CONFLICT - ENEMY OR ALLY

by Rabbi Michoel Gourarie

Question:

I am a person that hates conflict and tries to avoid any confrontation with other people. But recently it is getting more difficult. I seem to find myself in all sorts of disagreements and situations of tension with those around me. Can you give some advice?

Answer:

Relationships are the foundation of human existence. The first episode recorded in the Torah after the creation of Adam, the first human being -, is his relationship with Eve. In describing this relationship the verse says: " G-d said it is not good for man to be alone, I will make him a helpmate opposite him" (Ezer Kenegdo).
 
The term "a helpmate opposite him" seems a little strange and long winded. Why couldn't the Torah just say "I will make him a partner", "a soul mate" or "a wife?"
 
Our sages explain that this phrase contains a message that is critical to the attitude that we adopt in any relationship. By Divine design no two people look or think alike. Everyone views reality differently, and each of us has different perspectives and attitudes to life experiences, challenges or opportunities. In other words, inevitably, every relationship will generate difference, disagreement and a degree of conflict.
 
The phrase "a helpmate opposite him" gives us the formula to deal with this reality. We need to make a choice. Conflict can destroy or build the relationship. With the right attitude and effective tools we can celebrate difference and make conflict an ally rather than an enemy.
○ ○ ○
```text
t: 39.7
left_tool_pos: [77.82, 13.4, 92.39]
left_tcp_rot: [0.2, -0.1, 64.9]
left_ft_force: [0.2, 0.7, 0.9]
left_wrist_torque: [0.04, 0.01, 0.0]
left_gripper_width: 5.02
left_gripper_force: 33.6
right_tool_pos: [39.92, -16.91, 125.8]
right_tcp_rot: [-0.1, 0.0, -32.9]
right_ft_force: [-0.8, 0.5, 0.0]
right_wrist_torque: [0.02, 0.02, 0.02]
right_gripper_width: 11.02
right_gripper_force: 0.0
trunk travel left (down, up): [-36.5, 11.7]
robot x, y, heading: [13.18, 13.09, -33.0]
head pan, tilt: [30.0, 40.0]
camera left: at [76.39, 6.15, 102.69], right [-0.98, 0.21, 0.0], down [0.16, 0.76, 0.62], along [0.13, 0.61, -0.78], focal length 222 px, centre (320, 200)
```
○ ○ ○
If we learn to work through our differences and resolve arguments with deep respect and good communication, the relationship will become even stronger and allow us to be a "helpmate" for each other. However, if we resist any degree of conflict and avoid difficult conversations, hoping it will all go away,  we will remain "opposite" to each other and the relationship will inevitably deteriorate.
 
Relationships can never remain static. They thrive, develop and become stronger or they slip and weaken.  Moments of conflict will always arise - you cannot avoid it. You need to invest effort and learn the necessary tools to embrace it and strengthen the bond.
 
Our relationships are a gift given to us by G-d. What we do with them is our choice.